Start of Article

SÃO PAULO, SP (FOLHAPRESS) - A oncologia avança com o surgimento de tratamentos inovadores, como a imunoterapia e as terapias gênicas, mas o acesso às tecnologias de alto custo é atravessado por problemas de gestão, financiamento e investimento insuficiente em pesquisa no Brasil, que ainda não garante assistência básica aos pacientes com câncer.

A precificação e a atribuição de valor às terapias oncológicas foram discutidas nesta quinta-feira (29), durante um dos painéis do 9º Congresso Todos Juntos Contra o Câncer, evento promovido pela Abrale (Associação Brasileira de Linfoma e Leucemia). A mesa foi mediada pelo economista Ivo Bucaresky, consultor nas áreas de regulação sanitária e economia da saúde na Orplavi Consultoria.

O desenvolvimento de um medicamento inovador em oncologia começa com pesquisa e estudos clínicos. Em seguida, a tecnologia é submetida à Anvisa (Agência Nacional de Vigilância Sanitária) para avaliação e registro e, se aprovada, segue para a precificação na CMED (Câmara de Regulação do Mercado de Medicamentos), órgão interministerial que discute e estabelece os preços máximos de medicamentos no país, explica Romilson de Almeida Volotão, secretário-executivo da CMED.

Nas próximas etapas, avalia-se a incorporação do medicamento ao SUS (Sistema Único de Saúde) por meio da Conitec (Comissão Nacional de Incorporação de Tecnologias no SUS) e, por meio da ANS (Agência Nacional de Saúde Suplementar), a inclusão no sistema privado.

End of Article
Start of Given data

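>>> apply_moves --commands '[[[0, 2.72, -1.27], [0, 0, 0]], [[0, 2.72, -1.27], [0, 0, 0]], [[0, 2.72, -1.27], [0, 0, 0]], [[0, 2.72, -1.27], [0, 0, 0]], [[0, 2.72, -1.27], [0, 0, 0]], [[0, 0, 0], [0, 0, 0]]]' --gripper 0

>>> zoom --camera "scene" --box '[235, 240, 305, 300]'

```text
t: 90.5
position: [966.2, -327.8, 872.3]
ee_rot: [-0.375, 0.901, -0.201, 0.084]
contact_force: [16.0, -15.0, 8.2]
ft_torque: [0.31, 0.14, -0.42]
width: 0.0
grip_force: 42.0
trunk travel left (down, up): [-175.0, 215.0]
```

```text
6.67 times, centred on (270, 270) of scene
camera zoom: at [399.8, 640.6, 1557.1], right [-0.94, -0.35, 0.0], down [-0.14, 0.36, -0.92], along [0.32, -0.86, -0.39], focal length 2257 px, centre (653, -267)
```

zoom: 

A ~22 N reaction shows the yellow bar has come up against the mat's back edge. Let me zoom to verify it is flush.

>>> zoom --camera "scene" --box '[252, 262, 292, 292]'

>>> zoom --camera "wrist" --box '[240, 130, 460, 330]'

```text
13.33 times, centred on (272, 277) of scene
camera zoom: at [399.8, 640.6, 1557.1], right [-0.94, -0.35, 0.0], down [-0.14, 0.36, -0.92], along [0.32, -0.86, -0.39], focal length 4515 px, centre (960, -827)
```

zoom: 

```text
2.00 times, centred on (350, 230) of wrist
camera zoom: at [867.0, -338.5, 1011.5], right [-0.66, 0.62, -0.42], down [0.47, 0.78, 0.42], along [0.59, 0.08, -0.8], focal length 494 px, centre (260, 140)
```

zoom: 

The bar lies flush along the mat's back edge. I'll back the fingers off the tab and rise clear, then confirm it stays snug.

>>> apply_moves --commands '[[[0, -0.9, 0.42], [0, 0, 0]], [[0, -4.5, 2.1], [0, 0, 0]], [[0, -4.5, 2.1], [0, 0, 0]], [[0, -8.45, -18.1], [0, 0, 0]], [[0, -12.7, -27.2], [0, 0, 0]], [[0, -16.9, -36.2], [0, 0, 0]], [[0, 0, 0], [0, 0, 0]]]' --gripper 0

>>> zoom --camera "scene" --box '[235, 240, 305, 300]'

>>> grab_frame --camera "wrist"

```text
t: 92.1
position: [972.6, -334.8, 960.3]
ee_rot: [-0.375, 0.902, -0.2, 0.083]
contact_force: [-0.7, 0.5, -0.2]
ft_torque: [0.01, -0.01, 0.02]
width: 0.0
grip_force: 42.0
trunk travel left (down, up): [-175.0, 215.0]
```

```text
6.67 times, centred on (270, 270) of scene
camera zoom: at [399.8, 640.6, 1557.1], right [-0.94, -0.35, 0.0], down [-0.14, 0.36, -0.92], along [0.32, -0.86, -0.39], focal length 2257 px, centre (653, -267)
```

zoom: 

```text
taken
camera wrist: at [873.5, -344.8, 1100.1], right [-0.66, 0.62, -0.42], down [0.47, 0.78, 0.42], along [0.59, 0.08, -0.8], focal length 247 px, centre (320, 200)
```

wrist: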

End of Given data

In the article, find "O desenvolvimento de" and reproduce everything up to and including "secretário-executivo da CMED.".

**Exercise solution:**
O desenvolvimento de um medicamento inovador em oncologia começa com pesquisa e estudos clínicos. Em seguida, a tecnologia é submetida à Anvisa (Agência Nacional de Vigilância Sanitária) para avaliação e registro e, se aprovada, segue para a precificação na CMED (Câmara de Regulação do Mercado de Medicamentos), órgão interministerial que discute e estabelece os preços máximos de medicamentos no país, explica Romilson de Almeida Volotão, secretário-executivo da CMED.